The argument against these technologies is the same as the argument against the Paris Agreement: They’re too little, too late, with too much potential downside. The argument in their favor is the same as the argument for Paris: They represent an incremental step in the right direction. The only difference is that these technology shifts are actually already doing what Paris only claims to hope to accomplish. It’s illogical to support the incremental steps in the Paris agreement, while opposing the even more effective incremental steps these technologies enable.
5. If this is the most effective method, it’s at the expense of the U.S.
Let’s assume you don’t buy that the up-sides of these technological advances outweigh their down-sides. If you truly believe there is no more effective method of combating the climate change you believe to be a global emergency, then by necessity you believe in lowering the standard of living here in the United States. That’s because the average American’s carbon footprint is 20 metric tons per year, five times the global average of 4 metric tons per year.
That’s not just the result of American greed, either. This study found that even an American homeless person eating out of a soup kitchen has a carbon footprint of 8.5 metric tons per year. It’s because of the way U.S. infrastructure (which benefits everybody, even the homeless) is set up. Unlike other participants in the Paris agreement, the only way the United States can achieve the results envisioned in the Paris agreement is to make deep cuts to services like roads, courts, education, and law enforcement.
6. If it’s worth the expense, then it’s inequitable not to hold others to the same standards we’re held to
But maybe that’s worth it. Maybe the danger of catastrophic climate change truly is worth completely altering our standard of living in this country in order to reverse it.
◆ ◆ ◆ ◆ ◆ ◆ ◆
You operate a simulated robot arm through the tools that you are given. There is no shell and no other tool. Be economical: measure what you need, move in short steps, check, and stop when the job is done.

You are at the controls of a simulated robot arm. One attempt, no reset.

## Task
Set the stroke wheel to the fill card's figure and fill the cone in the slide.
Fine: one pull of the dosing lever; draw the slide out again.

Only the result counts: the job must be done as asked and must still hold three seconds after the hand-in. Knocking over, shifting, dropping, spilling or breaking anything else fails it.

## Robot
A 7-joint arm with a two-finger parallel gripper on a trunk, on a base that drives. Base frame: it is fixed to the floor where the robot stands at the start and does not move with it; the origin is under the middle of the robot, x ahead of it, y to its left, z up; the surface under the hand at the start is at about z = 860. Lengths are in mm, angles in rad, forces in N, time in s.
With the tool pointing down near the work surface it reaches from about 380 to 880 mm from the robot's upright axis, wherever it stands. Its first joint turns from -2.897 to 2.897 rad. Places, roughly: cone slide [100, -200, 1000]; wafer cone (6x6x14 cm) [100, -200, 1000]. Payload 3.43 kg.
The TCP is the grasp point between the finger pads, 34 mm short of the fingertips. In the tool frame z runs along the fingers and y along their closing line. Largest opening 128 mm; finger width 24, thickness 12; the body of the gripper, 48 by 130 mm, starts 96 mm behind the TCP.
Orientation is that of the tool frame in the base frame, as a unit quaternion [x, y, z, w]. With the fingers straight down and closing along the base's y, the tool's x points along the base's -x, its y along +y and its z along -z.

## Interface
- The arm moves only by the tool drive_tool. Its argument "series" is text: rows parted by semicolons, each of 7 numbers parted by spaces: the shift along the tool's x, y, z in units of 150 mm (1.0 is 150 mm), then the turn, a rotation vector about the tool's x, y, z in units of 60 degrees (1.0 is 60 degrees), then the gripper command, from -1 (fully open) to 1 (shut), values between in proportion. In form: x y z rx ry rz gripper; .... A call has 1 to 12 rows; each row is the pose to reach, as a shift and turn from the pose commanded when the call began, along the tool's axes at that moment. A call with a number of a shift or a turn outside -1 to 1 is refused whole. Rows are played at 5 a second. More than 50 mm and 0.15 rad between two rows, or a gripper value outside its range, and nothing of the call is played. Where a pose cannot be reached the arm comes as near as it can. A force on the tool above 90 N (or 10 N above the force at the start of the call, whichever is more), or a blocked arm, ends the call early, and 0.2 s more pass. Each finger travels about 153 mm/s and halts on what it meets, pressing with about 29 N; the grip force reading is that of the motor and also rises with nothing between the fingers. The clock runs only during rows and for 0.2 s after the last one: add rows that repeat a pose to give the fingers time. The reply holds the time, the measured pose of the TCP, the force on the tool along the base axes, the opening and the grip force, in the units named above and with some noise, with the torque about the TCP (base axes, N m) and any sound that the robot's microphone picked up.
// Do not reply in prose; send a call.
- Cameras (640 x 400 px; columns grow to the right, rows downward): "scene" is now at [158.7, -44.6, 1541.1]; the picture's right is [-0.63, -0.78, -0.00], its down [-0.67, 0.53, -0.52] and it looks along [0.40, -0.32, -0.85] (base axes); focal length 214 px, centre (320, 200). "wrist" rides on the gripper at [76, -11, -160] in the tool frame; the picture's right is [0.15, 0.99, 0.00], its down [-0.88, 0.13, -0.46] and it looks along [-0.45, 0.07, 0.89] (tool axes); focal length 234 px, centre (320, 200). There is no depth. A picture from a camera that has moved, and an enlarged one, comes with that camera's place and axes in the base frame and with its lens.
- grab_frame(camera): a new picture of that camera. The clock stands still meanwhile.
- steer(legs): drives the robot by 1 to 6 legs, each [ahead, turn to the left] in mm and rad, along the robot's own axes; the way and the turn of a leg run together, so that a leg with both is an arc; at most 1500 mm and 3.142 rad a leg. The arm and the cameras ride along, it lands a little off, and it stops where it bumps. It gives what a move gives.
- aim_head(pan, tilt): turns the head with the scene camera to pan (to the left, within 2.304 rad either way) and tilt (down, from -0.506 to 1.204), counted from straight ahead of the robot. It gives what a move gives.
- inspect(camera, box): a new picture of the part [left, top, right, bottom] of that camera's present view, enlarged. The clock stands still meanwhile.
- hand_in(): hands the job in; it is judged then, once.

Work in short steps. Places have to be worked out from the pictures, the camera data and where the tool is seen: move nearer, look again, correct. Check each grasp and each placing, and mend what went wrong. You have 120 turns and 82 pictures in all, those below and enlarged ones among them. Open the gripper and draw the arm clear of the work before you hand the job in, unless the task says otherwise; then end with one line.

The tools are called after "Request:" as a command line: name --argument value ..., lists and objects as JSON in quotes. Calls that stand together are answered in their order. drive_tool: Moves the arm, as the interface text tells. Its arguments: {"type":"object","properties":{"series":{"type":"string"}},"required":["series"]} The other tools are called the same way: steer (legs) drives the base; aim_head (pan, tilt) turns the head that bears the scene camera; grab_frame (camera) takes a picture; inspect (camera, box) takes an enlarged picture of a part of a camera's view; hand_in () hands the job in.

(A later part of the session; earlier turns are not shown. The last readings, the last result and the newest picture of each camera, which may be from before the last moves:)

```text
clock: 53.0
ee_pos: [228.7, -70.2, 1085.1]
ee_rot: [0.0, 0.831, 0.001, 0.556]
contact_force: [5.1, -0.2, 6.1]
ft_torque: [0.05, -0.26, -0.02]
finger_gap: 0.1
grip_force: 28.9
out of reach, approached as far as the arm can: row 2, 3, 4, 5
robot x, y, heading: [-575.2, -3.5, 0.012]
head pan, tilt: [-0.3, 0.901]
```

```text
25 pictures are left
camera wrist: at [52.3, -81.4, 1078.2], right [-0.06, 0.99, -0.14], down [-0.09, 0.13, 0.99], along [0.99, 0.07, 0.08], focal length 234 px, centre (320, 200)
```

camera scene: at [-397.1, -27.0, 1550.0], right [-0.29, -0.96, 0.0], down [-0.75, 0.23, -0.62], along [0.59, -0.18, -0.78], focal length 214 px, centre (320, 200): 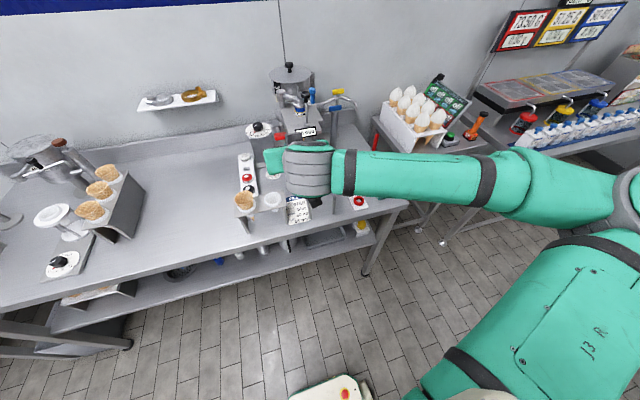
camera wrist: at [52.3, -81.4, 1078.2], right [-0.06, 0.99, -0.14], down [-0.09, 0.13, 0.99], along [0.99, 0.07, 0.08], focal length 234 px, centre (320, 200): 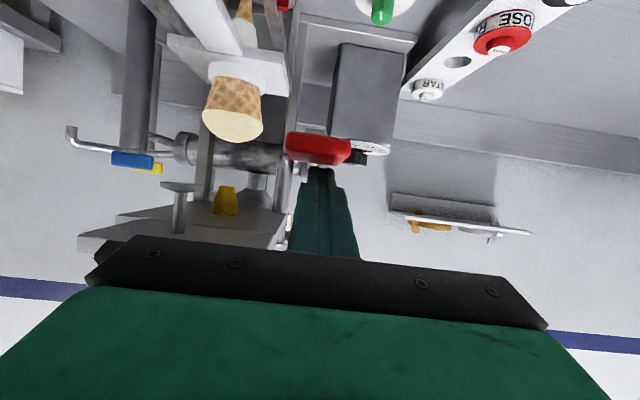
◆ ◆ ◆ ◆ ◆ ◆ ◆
If that’s true, then we shouldn’t have to bear the brunt of it. China is the world’s largest coal producer, with the U.S. second and India third. Russia and Saudi Arabia are the world’s largest oil producers, with the U.S. third.
China’s NDC commits to peaking its CO2 emissions by 2030, and lowering CO2 emissions per unit of GDP by 60-65% off 2005 levels (noting that they have already lowered CO2 emissions per GDP by 34% off 2005 levels as of 2014.
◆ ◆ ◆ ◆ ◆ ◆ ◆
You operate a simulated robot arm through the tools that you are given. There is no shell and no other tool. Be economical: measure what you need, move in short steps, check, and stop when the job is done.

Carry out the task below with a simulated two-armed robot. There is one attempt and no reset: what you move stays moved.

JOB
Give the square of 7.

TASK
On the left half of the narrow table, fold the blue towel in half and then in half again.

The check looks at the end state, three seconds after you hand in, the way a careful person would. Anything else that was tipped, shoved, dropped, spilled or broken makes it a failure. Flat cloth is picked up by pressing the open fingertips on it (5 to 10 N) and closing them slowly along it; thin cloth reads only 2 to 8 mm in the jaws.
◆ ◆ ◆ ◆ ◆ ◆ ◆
India’s NDC commits to reducing CO2 per GDP by 20-25% off 2005 levels by 2020.
Saudi Arabia’s NDC commits to a series of “adaptation measures . . . expected to have significant mitigation co-benefits,” all of which involve modernizing national infrastructure, and none of which has anything to do with oil production.
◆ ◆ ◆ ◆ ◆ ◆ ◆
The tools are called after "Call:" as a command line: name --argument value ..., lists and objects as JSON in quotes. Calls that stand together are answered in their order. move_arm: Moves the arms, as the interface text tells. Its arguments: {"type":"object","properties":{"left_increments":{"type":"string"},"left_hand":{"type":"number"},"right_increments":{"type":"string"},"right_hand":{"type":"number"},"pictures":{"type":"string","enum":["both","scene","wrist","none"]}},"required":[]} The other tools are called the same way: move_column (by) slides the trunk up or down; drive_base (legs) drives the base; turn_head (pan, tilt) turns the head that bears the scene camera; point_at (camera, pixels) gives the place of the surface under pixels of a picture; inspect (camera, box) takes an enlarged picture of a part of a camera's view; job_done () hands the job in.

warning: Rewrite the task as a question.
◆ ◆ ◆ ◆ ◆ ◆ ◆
Russia, while a signatory to the agreement, has not yet ratified it and therefore has no NDC commitments. Russia’s Intended Nationally Determined Contributions (INDCs) amount to less than they were already planning to do anyway, prior to the agreement.
By contrast, the United States’ NDC commits this country to reduce total greenhouse gas emissions (not emissions per GDP) by 26-28% off 2005 levels by 2025.
In other words, China and India can continue to expand their emissions as much as they choose, so long as their economies expand faster. Russia commits to absolutely nothing at all, and Saudi Arabia commits to a handful of minor infrastructure improvements, while the United States commits to dramatically downgrading its infrastructure and standard of living (which, as noted in #5 above, is the only way to realistically achieve these targets).
One other major player, the EU, also has absolute climate targets – far more ambitious ones than those of the U.S., in fact. But those targets are largely theoretically achieved on the backs of the Brits. The EU’s targets were already dubious before Brexit, but with the UK set to exit the EU, they’re impossible.
7. If the expense and the inequity are both worth it, then surely we can come up with an implementation mechanism that isn’t rife with fraud and abuse
Maybe it’s all worth it. Maybe the fact that it hits the U.S. harder than other nations is justified by the fact that we have a higher standard of living to begin with.
That was certainly the rationale behind the Paris Agreement’s call for $100 billion plus in “climate finance” payments from wealthy countries to developing nations in order to assist with “adaptation and mitigation.” The U.S. committed to lead the way with $3 billion in transfer payments, and President Obama paid $1 billion before leaving office. These funds were drawn from the State Department’s budget to avoid Congressional scrutiny.
They were paid to the Green Climate Fund, a mechanism set up under the UN Framework Convention on Climate Change to assist with financial implementation of the UNFCCC’s activities.
As one might expect of a gigantic financial institution administered by the world’s un-elected bureaucrats, the GCF is rife with fraud and abuse. Which means that U.S. taxpayers are, for example, funding “climate resilient housing” that comes without walls, so that the fund can reduce the cost to build each house and get credit for building more of them.
If this is worth doing at all, it’s worth doing without throwing billions of dollars away.
If it’s worth doing at all, it’s worth doing together, rather than penalizing a few countries so that others can continue to move in the opposite direction.
If it’s worth doing at all, it’s worth doing without devastating our economy and our way of life.
If it’s worth doing at all, it’s worth doing in the most effective ways available.
If it’s worth doing at all, it’s worth doing in a way that will actually accomplish what it sets out to accomplish.
If it’s worth doing at all, it’s worth doing in pursuit of the right goals.
And if it’s worth doing at all, it’s worth doing in a way that is legitimate, legal, and in accordance with this country’s Constitutionally-provided mechanism for engaging in global, multilateral, binding agreements, rather than via an executive going around the backs of the other co-equal branches of government in order to impose his will on them.
If it’s worth doing at all, it’s worth doing right. That’s not what the Paris Agreement does, and if we truly want to be leaders on climate change and the very real questions and issues that still surround it, we will lead other nations away from this farce into an agreement that is realistic, equitable, and can be taken seriously.